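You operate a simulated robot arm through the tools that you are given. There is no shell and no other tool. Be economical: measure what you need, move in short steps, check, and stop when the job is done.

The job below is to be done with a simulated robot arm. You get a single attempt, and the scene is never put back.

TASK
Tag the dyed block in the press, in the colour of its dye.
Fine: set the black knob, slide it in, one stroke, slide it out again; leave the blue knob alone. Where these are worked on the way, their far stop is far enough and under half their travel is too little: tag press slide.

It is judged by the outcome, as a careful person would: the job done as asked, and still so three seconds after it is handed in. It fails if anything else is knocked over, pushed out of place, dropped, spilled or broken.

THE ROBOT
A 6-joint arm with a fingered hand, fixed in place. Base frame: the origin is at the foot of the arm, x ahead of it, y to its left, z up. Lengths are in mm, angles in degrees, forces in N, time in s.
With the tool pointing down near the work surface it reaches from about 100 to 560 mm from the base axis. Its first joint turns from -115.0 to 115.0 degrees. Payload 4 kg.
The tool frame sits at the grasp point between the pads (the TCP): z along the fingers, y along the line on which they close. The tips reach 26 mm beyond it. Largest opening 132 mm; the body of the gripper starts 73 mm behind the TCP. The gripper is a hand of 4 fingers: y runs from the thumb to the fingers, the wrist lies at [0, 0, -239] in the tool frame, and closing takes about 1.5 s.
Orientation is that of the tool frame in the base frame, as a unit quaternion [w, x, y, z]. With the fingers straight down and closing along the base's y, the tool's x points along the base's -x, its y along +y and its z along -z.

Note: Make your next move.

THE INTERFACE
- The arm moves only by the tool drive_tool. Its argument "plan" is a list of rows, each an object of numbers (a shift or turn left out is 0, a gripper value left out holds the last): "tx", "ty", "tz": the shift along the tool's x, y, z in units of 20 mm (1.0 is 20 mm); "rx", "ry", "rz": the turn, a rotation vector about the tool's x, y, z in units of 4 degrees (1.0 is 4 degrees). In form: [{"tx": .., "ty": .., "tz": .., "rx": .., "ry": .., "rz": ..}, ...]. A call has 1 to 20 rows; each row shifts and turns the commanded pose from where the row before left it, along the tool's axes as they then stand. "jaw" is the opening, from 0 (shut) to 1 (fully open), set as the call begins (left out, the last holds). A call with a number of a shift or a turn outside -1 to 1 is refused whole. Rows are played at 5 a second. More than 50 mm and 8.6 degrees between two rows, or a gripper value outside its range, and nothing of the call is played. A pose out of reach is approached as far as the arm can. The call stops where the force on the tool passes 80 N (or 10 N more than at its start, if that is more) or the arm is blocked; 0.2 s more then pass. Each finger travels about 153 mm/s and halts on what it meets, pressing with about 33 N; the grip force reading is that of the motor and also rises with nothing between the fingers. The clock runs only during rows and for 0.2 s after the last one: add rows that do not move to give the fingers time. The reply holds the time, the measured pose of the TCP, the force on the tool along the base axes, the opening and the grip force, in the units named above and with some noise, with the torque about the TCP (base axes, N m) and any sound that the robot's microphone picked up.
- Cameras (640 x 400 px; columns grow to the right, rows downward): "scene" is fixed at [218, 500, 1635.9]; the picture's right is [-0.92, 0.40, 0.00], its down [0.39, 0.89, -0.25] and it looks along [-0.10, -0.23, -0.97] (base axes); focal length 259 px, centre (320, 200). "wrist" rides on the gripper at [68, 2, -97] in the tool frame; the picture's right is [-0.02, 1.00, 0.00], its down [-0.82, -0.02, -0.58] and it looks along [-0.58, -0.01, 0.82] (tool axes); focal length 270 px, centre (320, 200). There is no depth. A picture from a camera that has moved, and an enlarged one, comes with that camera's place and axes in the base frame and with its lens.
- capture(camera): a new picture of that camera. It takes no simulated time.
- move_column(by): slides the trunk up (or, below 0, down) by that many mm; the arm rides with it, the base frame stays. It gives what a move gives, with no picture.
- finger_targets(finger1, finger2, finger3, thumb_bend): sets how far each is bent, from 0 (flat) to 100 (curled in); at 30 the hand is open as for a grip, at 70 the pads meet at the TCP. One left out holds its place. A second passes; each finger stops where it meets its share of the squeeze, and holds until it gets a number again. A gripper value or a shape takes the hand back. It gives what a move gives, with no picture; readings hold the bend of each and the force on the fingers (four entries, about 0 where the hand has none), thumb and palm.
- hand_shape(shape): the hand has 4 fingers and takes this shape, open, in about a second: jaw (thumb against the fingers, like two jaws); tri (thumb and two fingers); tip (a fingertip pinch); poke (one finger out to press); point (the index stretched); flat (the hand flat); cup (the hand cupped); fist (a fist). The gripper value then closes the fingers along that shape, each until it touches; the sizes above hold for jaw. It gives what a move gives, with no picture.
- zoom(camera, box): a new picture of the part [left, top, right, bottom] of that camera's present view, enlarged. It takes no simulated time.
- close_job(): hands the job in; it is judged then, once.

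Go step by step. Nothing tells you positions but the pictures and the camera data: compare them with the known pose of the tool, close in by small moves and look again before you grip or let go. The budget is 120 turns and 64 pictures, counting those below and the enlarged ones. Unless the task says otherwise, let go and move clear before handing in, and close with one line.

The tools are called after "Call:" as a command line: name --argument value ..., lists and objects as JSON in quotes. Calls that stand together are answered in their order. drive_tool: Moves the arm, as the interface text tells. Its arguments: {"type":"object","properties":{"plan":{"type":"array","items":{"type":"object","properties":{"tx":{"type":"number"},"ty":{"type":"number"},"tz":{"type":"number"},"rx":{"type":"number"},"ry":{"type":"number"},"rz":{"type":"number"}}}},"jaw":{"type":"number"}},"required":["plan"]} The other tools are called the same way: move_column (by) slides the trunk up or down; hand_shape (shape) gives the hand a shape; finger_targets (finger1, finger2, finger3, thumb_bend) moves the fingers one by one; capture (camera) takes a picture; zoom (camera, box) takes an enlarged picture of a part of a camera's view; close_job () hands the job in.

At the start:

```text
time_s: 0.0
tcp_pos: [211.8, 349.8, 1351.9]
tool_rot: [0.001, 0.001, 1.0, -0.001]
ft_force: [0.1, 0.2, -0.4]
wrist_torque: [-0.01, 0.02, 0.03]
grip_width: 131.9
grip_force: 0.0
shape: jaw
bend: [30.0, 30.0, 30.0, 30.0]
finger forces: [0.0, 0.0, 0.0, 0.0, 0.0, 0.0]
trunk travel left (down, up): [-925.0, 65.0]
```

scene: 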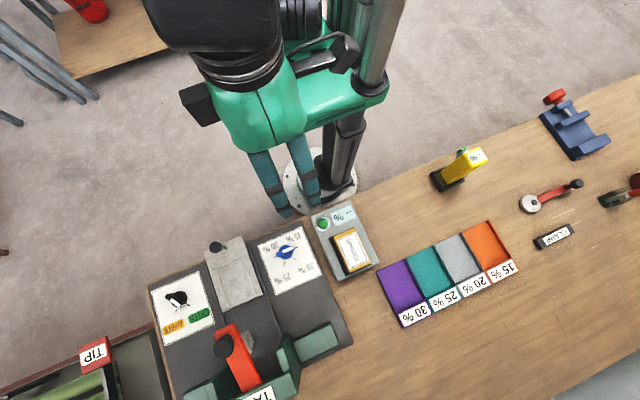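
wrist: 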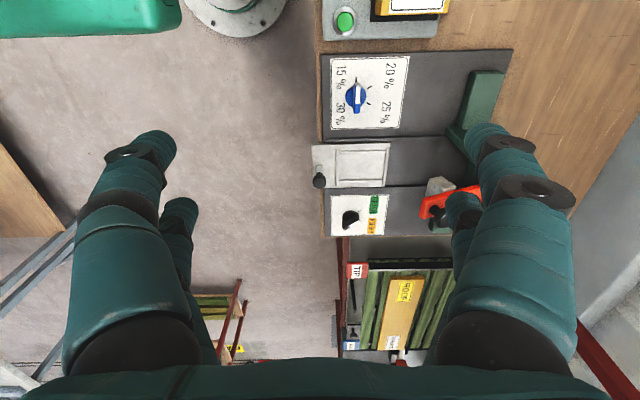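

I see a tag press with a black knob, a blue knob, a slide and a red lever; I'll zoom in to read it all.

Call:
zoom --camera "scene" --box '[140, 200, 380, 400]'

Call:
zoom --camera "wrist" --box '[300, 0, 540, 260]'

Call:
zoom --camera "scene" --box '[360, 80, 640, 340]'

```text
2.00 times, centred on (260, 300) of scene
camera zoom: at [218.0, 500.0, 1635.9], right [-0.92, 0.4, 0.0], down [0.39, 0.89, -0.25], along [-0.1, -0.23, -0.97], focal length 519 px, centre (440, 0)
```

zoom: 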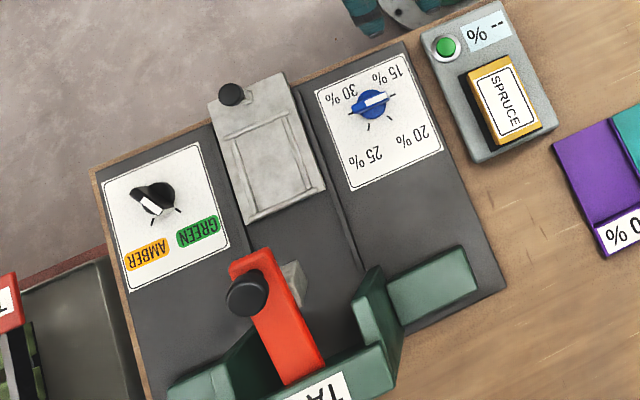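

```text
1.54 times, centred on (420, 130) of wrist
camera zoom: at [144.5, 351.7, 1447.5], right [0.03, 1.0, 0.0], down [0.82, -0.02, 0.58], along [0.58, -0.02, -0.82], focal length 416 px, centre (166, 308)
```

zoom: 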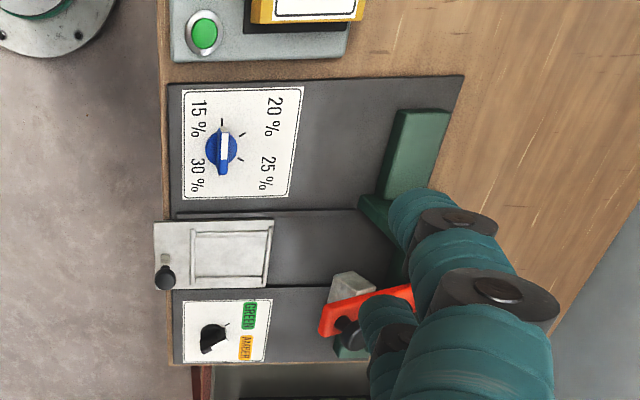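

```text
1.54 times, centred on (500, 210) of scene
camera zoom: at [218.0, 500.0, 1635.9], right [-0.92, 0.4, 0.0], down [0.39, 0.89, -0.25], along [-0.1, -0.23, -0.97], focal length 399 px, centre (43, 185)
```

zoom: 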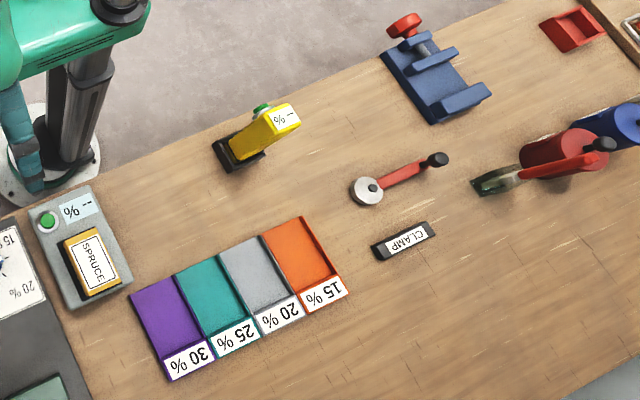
##############################
Exercise aim — Repeat the material above in full and exactly, apart from the pictures. Return a JSON list in which every string is one line; blank lines are skipped.

Complete response —
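[
  "You operate a simulated robot arm through the tools that you are given. There is no shell and no other tool. Be economical: measure what you need, move in short steps, check, and stop when the job is done.",
  "The job below is to be done with a simulated robot arm. You get a single attempt, and the scene is never put back.",
  "TASK",
  "Tag the dyed block in the press, in the colour of its dye.",
  "Fine: set the black knob, slide it in, one stroke, slide it out again; leave the blue knob alone. Where these are worked on the way, their far stop is far enough and under half their travel is too little: tag press slide.",
  "It is judged by the outcome, as a careful person would: the job done as asked, and still so three seconds after it is handed in. It fails if anything else is knocked over, pushed out of place, dropped, spilled or broken.",
  "THE ROBOT",
  "A 6-joint arm with a fingered hand, fixed in place. Base frame: the origin is at the foot of the arm, x ahead of it, y to its left, z up. Lengths are in mm, angles in degrees, forces in N, time in s.",
  "With the tool pointing down near the work surface it reaches from about 100 to 560 mm from the base axis. Its first joint turns from -115.0 to 115.0 degrees. Payload 4 kg.",
  "The tool frame sits at the grasp point between the pads (the TCP): z along the fingers, y along the line on which they close. The tips reach 26 mm beyond it. Largest opening 132 mm; the body of the gripper starts 73 mm behind the TCP. The gripper is a hand of 4 fingers: y runs from the thumb to the fingers, the wrist lies at [0, 0, -239] in the tool frame, and closing takes about 1.5 s.",
  "Orientation is that of the tool frame in the base frame, as a unit quaternion [w, x, y, z]. With the fingers straight down and closing along the base's y, the tool's x points along the base's -x, its y along +y and its z along -z.",
  "Note: Make your next move.",
  "THE INTERFACE",
  "- The arm moves only by the tool drive_tool. Its argument \"plan\" is a list of rows, each an object of numbers (a shift or turn left out is 0, a gripper value left out holds the last): \"tx\", \"ty\", \"tz\": the shift along the tool's x, y, z in units of 20 mm (1.0 is 20 mm); \"rx\", \"ry\", \"rz\": the turn, a rotation vector about the tool's x, y, z in units of 4 degrees (1.0 is 4 degrees). In form: [{\"tx\": .., \"ty\": .., \"tz\": .., \"rx\": .., \"ry\": .., \"rz\": ..}, ...]. A call has 1 to 20 rows; each row shifts and turns the commanded pose from where the row before left it, along the tool's axes as they then stand. \"jaw\" is the opening, from 0 (shut) to 1 (fully open), set as the call begins (left out, the last holds). A call with a number of a shift or a turn outside -1 to 1 is refused whole. Rows are played at 5 a second. More than 50 mm and 8.6 degrees between two rows, or a gripper value outside its range, and nothing of the call is played. A pose out of reach is approached as far as the arm can. The call stops where the force on the tool passes 80 N (or 10 N more than at its start, if that is more) or the arm is blocked; 0.2 s more then pass. Each finger travels about 153 mm/s and halts on what it meets, pressing with about 33 N; the grip force reading is that of the motor and also rises with nothing between the fingers. The clock runs only during rows and for 0.2 s after the last one: add rows that do not move to give the fingers time. The reply holds the time, the measured pose of the TCP, the force on the tool along the base axes, the opening and the grip force, in the units named above and with some noise, with the torque about the TCP (base axes, N m) and any sound that the robot's microphone picked up.",
  "- Cameras (640 x 400 px; columns grow to the right, rows downward): \"scene\" is fixed at [218, 500, 1635.9]; the picture's right is [-0.92, 0.40, 0.00], its down [0.39, 0.89, -0.25] and it looks along [-0.10, -0.23, -0.97] (base axes); focal length 259 px, centre (320, 200). \"wrist\" rides on the gripper at [68, 2, -97] in the tool frame; the picture's right is [-0.02, 1.00, 0.00], its down [-0.82, -0.02, -0.58] and it looks along [-0.58, -0.01, 0.82] (tool axes); focal length 270 px, centre (320, 200). There is no depth. A picture from a camera that has moved, and an enlarged one, comes with that camera's place and axes in the base frame and with its lens.",
  "- capture(camera): a new picture of that camera. It takes no simulated time.",
  "- move_column(by): slides the trunk up (or, below 0, down) by that many mm; the arm rides with it, the base frame stays. It gives what a move gives, with no picture.",
  "- finger_targets(finger1, finger2, finger3, thumb_bend): sets how far each is bent, from 0 (flat) to 100 (curled in); at 30 the hand is open as for a grip, at 70 the pads meet at the TCP. One left out holds its place. A second passes; each finger stops where it meets its share of the squeeze, and holds until it gets a number again. A gripper value or a shape takes the hand back. It gives what a move gives, with no picture; readings hold the bend of each and the force on the fingers (four entries, about 0 where the hand has none), thumb and palm.",
  "- hand_shape(shape): the hand has 4 fingers and takes this shape, open, in about a second: jaw (thumb against the fingers, like two jaws); tri (thumb and two fingers); tip (a fingertip pinch); poke (one finger out to press); point (the index stretched); flat (the hand flat); cup (the hand cupped); fist (a fist). The gripper value then closes the fingers along that shape, each until it touches; the sizes above hold for jaw. It gives what a move gives, with no picture.",
  "- zoom(camera, box): a new picture of the part [left, top, right, bottom] of that camera's present view, enlarged. It takes no simulated time.",
  "- close_job(): hands the job in; it is judged then, once.",
  "Go step by step. Nothing tells you positions but the pictures and the camera data: compare them with the known pose of the tool, close in by small moves and look again before you grip or let go. The budget is 120 turns and 64 pictures, counting those below and the enlarged ones. Unless the task says otherwise, let go and move clear before handing in, and close with one line.",
  "The tools are called after \"Call:\" as a command line: name --argument value ..., lists and objects as JSON in quotes. Calls that stand together are answered in their order. drive_tool: Moves the arm, as the interface text tells. Its arguments: {\"type\":\"object\",\"properties\":{\"plan\":{\"type\":\"array\",\"items\":{\"type\":\"object\",\"properties\":{\"tx\":{\"type\":\"number\"},\"ty\":{\"type\":\"number\"},\"tz\":{\"type\":\"number\"},\"rx\":{\"type\":\"number\"},\"ry\":{\"type\":\"number\"},\"rz\":{\"type\":\"number\"}}}},\"jaw\":{\"type\":\"number\"}},\"required\":[\"plan\"]} The other tools are called the same way: move_column (by) slides the trunk up or down; hand_shape (shape) gives the hand a shape; finger_targets (finger1, finger2, finger3, thumb_bend) moves the fingers one by one; capture (camera) takes a picture; zoom (camera, box) takes an enlarged picture of a part of a camera's view; close_job () hands the job in.",
  "At the start:",
  "```text",
  "time_s: 0.0",
  "tcp_pos: [211.8, 349.8, 1351.9]",
  "tool_rot: [0.001, 0.001, 1.0, -0.001]",
  "ft_force: [0.1, 0.2, -0.4]",
  "wrist_torque: [-0.01, 0.02, 0.03]",
  "grip_width: 131.9",
  "grip_force: 0.0",
  "shape: jaw",
  "bend: [30.0, 30.0, 30.0, 30.0]",
  "finger forces: [0.0, 0.0, 0.0, 0.0, 0.0, 0.0]",
  "trunk travel left (down, up): [-925.0, 65.0]",
  "```",
  "scene: ",
  "wrist: ",
  "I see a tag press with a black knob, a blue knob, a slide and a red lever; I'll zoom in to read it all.",
  "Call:",
  "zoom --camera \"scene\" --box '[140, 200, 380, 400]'",
  "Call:",
  "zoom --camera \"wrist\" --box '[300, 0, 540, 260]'",
  "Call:",
  "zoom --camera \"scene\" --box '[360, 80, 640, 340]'",
  "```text",
  "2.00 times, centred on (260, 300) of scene",
  "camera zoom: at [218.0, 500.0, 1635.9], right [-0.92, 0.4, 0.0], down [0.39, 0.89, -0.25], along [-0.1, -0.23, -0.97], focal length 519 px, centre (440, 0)",
  "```",
  "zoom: ",
  "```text",
  "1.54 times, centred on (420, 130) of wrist",
  "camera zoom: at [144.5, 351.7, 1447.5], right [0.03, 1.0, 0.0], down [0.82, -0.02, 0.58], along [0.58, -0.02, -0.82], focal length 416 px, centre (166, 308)",
  "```",
  "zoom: ",
  "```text",
  "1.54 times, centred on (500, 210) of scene",
  "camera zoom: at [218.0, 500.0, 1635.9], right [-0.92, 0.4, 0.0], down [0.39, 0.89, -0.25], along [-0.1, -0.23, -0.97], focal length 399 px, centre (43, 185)",
  "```",
  "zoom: "
]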